A system of multiple open magnetic flux tubes spanning the solar photosphere and lower corona is modeled analytically, within a realistic stratified atmosphere subject to solar gravity. This extends results for a single magnetic flux tube in magnetohydrostatic equilibrium, described in Gent et al. Self-similar magnetic flux tubes are combined to form magnetic structures, which are consistent with high-resolution observations. The observational evidence supports the existence of strands of open flux tubes and loops persisting in a relatively steady state. Self-similar magnetic flux tubes, for which an analytic solution to the plasma density and pressure distribution is possible, are combined. We calculate the appropriate balancing forces, applying to the equations of momentum and energy conservation to preserve equilibrium. Multiplex flux tube configurations are observed to remain relatively stable for up to a day or more, and it is our aim to apply our model as the background condition for numerical studies of energy transport mechanisms from the solar surface to the corona. We apply magnetic field strength, plasma density, pressure, and temperature distributions consistent with observational and theoretical estimates for the lower solar atmosphere. Although each flux tube is identical in construction apart from the location of the radial axis, combinations can be applied to generate a non-axisymmetric magnetic field with multiple non-uniform flux tubes. This is a considerable step forward in modeling the realistic magnetized three-dimensional equilibria of the solar atmosphere.

Photospheric logarithmic velocity spirals as MHD wave generation mechanisms

High-resolution observations of the solar photosphere have identified a wide variety of spiralling motions in the solar plasma. These spirals vary in properties, but are observed to be abundant at the solar surface. In this work, these spirals are studied for their potential as magnetohydrodynamic (MHD) wave generation mechanisms. The inter-granular lanes, where these spirals are commonly observed, are also regions where the magnetic field strength is higher than average. This combination of magnetic field and spiralling plasma is a recipe for the generation of Alfven waves and other MHD waves. This work employs numerical simulations of a self-similar magnetic flux tube embedded in a realistic, gravitationally stratified, solar atmosphere to study the effects of a single magnetic flux tube perturbed by a logarithmic velocity spiral driver. The expansion factor of the logarithmic spiral driver is varied and multiple simulations are run for a range of values of the expansion factor centred around observational constraints. The simulations are analysed using ‘flux surfaces’ constructed from the magnetic field lines so that the vectors perpendicular, parallel and azimuthal to the local magnetic field vector can be calculated. The results of this analysis show that the Alfven wave is the dominant wave for lower values of the expansion factor, whereas for the higher values the parallel component is dominant. This transition occurs within the range of the observational constraints, meaning that spiral drivers, as observed in the solar photosphere, have the potential to generate a variety of MHD wave modes.

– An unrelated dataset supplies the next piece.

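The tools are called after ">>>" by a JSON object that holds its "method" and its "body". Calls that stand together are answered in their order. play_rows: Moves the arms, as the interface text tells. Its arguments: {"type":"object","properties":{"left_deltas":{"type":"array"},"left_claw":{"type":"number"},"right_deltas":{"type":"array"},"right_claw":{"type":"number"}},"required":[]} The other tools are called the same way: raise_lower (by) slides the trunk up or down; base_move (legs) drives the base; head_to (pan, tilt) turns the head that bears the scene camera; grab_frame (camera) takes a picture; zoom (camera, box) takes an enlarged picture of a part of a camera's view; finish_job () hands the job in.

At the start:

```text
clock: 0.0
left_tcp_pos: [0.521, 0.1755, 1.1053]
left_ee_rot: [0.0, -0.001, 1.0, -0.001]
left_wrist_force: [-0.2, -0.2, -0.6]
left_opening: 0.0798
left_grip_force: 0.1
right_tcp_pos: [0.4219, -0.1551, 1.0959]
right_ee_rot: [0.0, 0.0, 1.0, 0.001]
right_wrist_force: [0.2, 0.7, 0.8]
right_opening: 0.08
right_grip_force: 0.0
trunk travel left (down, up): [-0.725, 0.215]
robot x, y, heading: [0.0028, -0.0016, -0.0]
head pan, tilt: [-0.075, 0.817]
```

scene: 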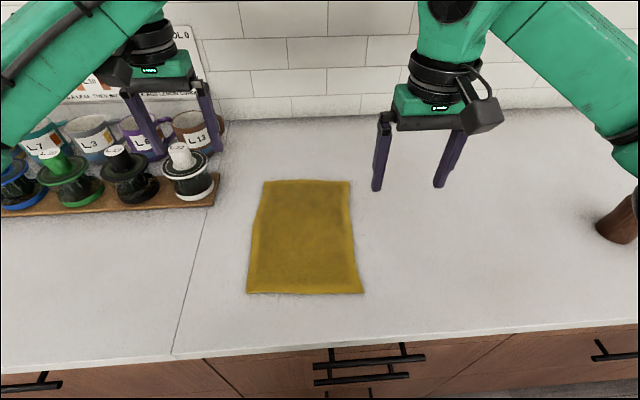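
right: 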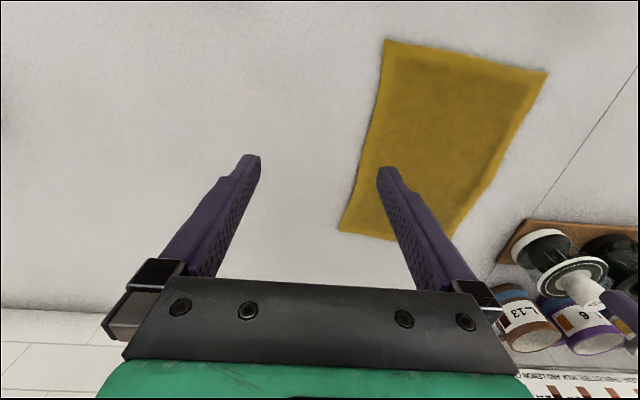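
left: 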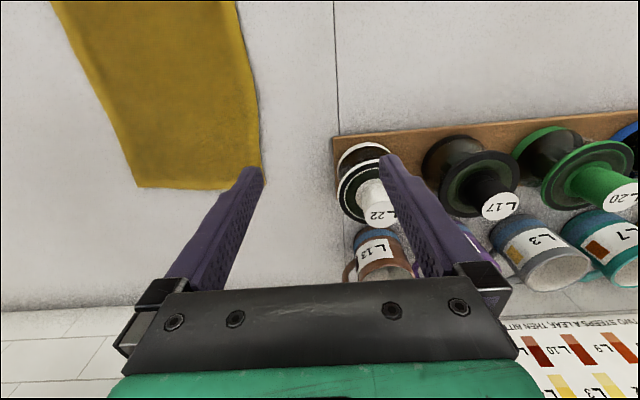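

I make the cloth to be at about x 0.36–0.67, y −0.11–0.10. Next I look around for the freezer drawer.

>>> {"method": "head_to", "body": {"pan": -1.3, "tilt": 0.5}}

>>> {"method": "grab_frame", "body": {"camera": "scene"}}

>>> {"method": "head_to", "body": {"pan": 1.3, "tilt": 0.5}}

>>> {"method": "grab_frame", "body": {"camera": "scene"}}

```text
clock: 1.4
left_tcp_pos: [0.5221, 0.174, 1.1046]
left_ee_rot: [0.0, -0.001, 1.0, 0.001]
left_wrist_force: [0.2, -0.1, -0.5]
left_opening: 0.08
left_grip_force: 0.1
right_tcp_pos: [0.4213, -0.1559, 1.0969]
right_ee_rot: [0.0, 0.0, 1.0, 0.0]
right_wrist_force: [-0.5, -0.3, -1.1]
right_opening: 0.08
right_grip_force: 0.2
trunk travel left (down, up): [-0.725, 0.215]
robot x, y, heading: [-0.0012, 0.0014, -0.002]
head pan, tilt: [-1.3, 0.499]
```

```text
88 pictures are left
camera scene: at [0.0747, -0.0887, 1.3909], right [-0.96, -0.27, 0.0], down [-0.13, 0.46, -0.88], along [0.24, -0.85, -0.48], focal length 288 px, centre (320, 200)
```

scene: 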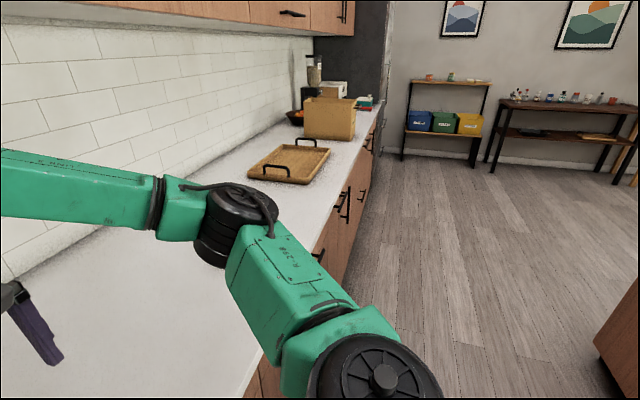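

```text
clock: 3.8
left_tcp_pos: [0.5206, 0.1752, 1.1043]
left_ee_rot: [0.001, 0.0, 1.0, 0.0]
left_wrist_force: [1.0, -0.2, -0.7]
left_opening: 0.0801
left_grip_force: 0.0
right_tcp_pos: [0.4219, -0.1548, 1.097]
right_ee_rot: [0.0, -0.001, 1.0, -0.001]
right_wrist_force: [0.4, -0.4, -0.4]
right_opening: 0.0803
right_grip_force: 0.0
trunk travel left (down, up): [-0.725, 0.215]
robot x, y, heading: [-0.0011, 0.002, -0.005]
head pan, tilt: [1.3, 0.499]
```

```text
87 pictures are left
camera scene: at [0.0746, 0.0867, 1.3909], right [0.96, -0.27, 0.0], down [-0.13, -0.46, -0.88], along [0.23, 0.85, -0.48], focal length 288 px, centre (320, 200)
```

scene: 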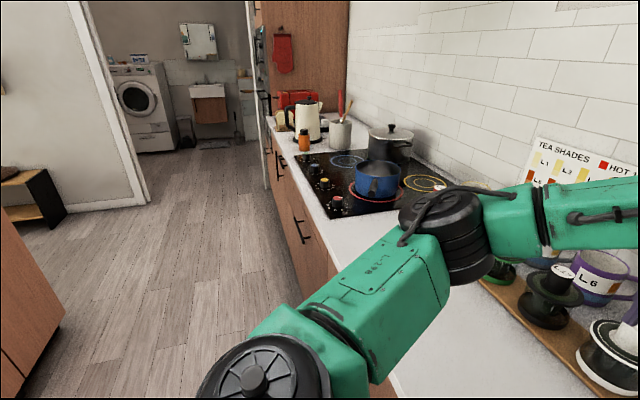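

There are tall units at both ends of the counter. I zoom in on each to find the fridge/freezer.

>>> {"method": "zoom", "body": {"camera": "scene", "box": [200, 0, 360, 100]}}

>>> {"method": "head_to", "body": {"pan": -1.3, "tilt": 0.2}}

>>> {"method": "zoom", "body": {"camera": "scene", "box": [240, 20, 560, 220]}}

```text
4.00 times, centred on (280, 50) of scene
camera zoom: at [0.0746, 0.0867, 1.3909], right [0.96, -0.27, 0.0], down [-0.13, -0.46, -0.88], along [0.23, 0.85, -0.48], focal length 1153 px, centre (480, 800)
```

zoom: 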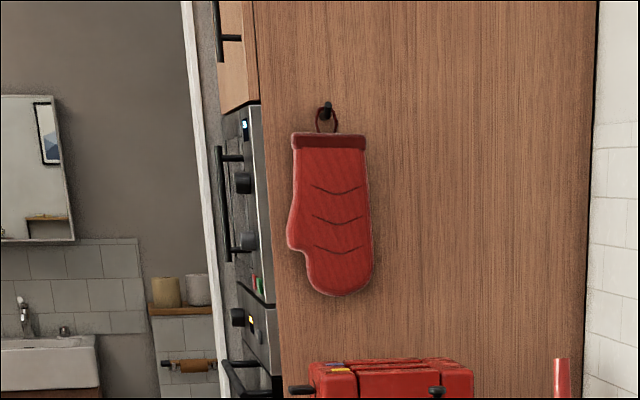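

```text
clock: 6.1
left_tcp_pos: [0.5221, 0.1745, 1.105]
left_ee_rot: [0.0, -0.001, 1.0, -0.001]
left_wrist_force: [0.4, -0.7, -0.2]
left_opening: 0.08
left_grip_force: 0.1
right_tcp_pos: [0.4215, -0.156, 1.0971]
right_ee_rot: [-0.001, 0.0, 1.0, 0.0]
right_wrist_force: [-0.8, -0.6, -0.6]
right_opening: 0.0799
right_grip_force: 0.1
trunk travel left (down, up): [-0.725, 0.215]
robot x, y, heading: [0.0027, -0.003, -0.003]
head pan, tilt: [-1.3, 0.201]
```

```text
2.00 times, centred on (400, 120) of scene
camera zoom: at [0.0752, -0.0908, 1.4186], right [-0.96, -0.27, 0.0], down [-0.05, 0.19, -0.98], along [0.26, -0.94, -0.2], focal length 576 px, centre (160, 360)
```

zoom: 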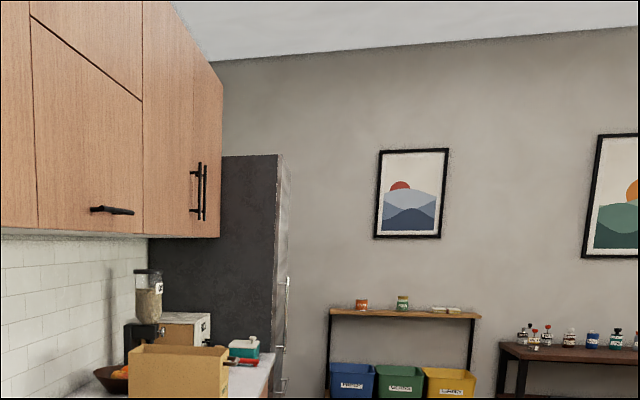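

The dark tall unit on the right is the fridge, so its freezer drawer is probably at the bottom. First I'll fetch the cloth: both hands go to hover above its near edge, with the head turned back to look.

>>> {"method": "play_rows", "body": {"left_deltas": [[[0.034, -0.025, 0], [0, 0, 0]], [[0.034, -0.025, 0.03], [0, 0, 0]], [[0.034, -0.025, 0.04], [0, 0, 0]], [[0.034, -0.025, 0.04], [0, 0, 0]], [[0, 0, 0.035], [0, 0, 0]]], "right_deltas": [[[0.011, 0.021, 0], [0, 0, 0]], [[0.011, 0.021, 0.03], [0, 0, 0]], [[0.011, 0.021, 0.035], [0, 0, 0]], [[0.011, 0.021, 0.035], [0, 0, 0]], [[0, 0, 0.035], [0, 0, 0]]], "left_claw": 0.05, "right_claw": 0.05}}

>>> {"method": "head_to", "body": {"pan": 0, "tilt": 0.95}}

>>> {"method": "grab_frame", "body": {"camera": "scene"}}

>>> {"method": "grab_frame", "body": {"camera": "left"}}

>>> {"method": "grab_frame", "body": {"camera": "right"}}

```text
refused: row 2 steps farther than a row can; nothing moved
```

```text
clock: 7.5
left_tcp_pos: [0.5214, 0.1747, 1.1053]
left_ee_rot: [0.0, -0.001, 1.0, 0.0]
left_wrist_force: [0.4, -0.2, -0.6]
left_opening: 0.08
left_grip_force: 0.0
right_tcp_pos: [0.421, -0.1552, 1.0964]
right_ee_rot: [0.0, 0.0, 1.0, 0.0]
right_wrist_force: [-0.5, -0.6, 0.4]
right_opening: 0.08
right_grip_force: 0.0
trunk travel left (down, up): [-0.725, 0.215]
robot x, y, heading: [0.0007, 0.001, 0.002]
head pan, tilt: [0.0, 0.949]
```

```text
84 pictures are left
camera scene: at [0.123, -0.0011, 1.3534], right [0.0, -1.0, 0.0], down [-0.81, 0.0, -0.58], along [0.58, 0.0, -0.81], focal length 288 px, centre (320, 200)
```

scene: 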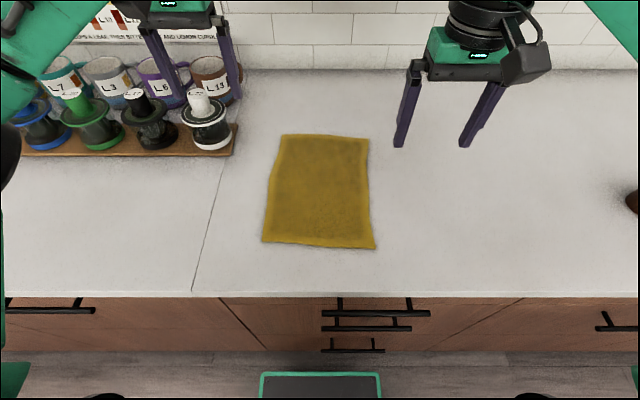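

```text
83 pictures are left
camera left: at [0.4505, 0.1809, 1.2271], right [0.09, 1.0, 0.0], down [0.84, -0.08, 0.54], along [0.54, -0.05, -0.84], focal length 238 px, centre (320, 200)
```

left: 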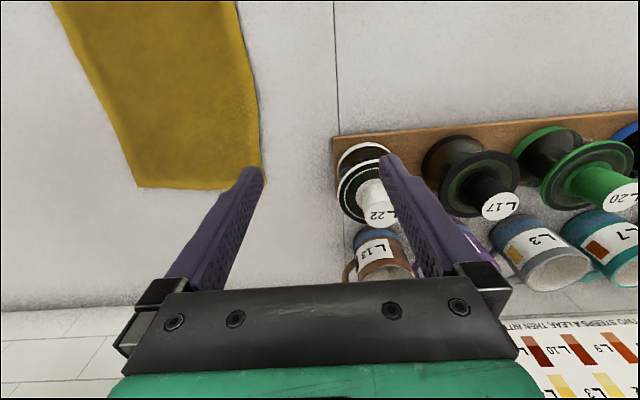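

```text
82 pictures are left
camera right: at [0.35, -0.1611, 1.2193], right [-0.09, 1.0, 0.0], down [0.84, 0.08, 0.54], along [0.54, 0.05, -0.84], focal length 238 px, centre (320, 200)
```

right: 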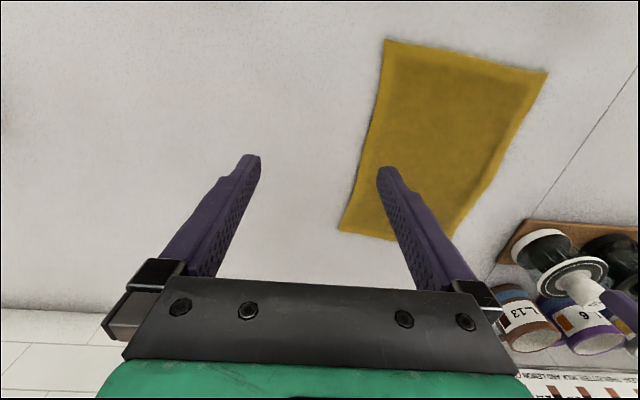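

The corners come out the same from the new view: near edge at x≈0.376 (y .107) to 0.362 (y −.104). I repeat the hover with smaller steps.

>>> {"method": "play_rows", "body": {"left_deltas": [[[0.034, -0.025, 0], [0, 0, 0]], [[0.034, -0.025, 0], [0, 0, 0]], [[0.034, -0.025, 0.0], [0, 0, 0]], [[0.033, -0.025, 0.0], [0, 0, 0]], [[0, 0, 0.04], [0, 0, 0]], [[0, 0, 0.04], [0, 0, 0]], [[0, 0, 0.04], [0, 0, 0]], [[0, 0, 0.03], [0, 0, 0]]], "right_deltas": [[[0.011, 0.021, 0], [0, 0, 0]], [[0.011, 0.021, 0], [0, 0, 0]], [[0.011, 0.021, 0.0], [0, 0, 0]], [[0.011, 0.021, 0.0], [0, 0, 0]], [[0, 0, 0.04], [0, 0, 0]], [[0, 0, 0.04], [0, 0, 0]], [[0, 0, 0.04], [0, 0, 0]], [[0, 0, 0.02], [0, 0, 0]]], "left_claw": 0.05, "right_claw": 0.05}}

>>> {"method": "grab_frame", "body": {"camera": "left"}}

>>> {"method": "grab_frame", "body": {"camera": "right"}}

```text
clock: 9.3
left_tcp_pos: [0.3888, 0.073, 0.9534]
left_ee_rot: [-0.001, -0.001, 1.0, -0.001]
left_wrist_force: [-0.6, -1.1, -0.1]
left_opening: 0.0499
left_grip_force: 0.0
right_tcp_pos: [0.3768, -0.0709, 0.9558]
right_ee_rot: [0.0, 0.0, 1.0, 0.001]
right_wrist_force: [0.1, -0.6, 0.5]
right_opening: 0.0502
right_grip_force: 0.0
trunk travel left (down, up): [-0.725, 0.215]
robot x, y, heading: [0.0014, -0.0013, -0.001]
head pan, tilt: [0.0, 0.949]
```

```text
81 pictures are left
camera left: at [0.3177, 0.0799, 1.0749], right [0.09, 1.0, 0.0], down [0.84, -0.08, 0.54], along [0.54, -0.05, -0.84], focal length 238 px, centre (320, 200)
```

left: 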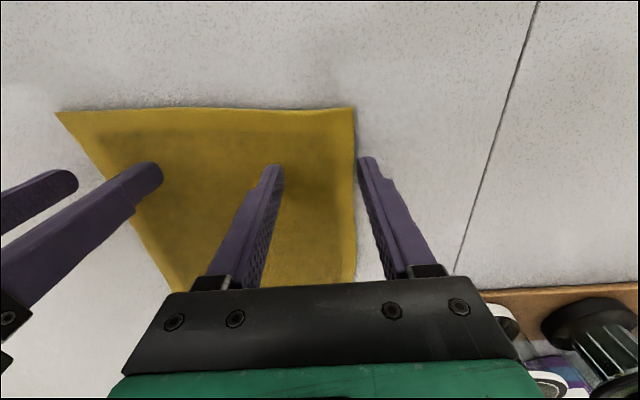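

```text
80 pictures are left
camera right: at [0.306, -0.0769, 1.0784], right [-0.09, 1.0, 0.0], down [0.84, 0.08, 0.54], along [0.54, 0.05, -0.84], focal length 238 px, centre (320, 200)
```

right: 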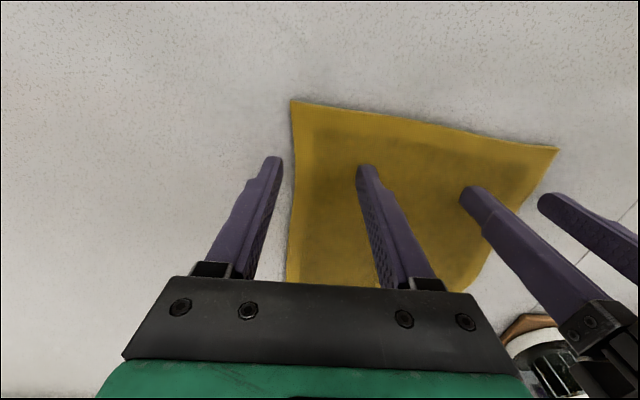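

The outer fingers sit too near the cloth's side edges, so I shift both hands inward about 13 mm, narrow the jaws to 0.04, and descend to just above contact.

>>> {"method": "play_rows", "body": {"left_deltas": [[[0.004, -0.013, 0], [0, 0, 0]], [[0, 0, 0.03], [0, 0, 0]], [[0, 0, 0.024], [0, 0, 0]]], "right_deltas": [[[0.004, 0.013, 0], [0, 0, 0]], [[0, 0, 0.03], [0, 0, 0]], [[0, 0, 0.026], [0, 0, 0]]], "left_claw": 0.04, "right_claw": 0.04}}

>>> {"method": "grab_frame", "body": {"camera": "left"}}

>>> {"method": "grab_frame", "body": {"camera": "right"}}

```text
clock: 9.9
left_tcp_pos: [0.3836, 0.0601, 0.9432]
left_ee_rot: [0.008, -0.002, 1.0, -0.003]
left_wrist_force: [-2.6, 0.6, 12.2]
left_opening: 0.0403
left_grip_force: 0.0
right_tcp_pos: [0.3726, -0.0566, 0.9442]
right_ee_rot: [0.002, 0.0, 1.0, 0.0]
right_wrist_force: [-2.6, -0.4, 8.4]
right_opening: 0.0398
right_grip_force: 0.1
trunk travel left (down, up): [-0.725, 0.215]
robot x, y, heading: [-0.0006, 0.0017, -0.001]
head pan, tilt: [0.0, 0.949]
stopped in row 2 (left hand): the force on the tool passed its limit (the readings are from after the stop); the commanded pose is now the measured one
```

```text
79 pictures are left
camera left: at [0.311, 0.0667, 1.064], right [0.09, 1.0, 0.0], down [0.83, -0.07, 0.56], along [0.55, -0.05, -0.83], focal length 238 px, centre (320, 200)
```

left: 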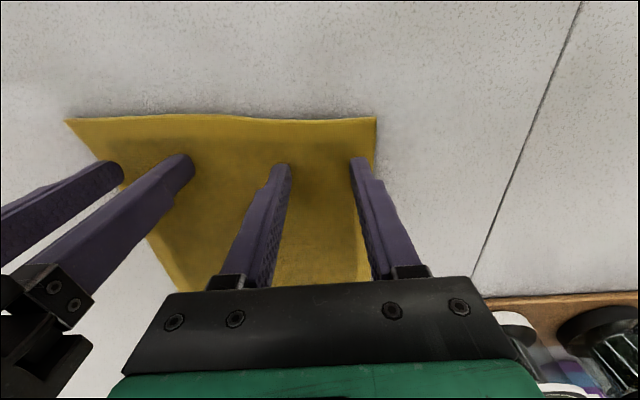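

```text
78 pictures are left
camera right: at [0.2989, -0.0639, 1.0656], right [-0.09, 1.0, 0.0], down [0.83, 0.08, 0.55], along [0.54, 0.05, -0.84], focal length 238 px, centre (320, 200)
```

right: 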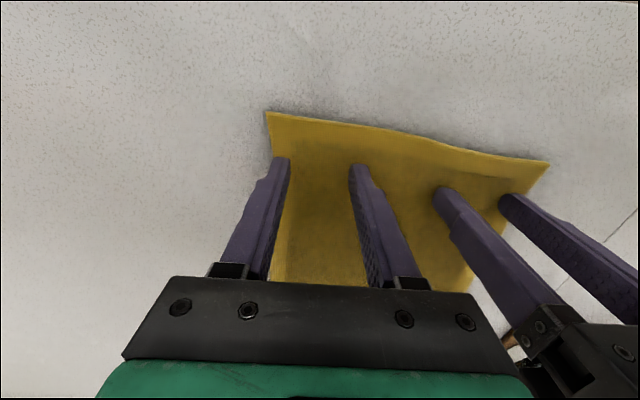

Varying driver velocity fields in photospheric MHD wave simulations

Torsional motions are ubiquitous in the solar atmosphere. In this work, we perform 3D numerical simulations which mimic a vortex-type photospheric driver with a Gaussian spatial profile. This driver is implemented to excite MHD waves in an axially symmetric, 3D magnetic flux tube embedded in a realistic solar atmosphere. The Gaussian width of the driver is varied and the resulting perturbations are compared. Velocity vectors were decomposed into parallel, perpendicular and azimuthal components with respect to pre-defined magnetic flux surfaces. These components correspond broadly to the fast, slow and Alfven modes, respectively. From these velocities the corresponding wave energy fluxes are calculated, allowing us to estimate the contribution of each mode to the energy flux. For the narrowest driver (0.15 Mm) the parallel component accounts for ∼55 − 65% of the flux. This contribution increases smoothly with driver width up to nearly 90% for the widest driver (0.35 Mm). The relative importance of the perpendicular and azimuthal components decrease at similar rates. The azimuthal energy flux varied between ∼35% for the narrowest driver and <10% for the widest one. Similarly, the perpendicular flux was ∼25 − 10%. We also demonstrate that the fast mode corresponds to the sausage wave in our simulations. Our results therefore show that the fast sausage wave is easily excited by this driver and that it carries the majority of the energy transported. For this vortex-type driver the Alfven wave does not contribute a significant amount of energy.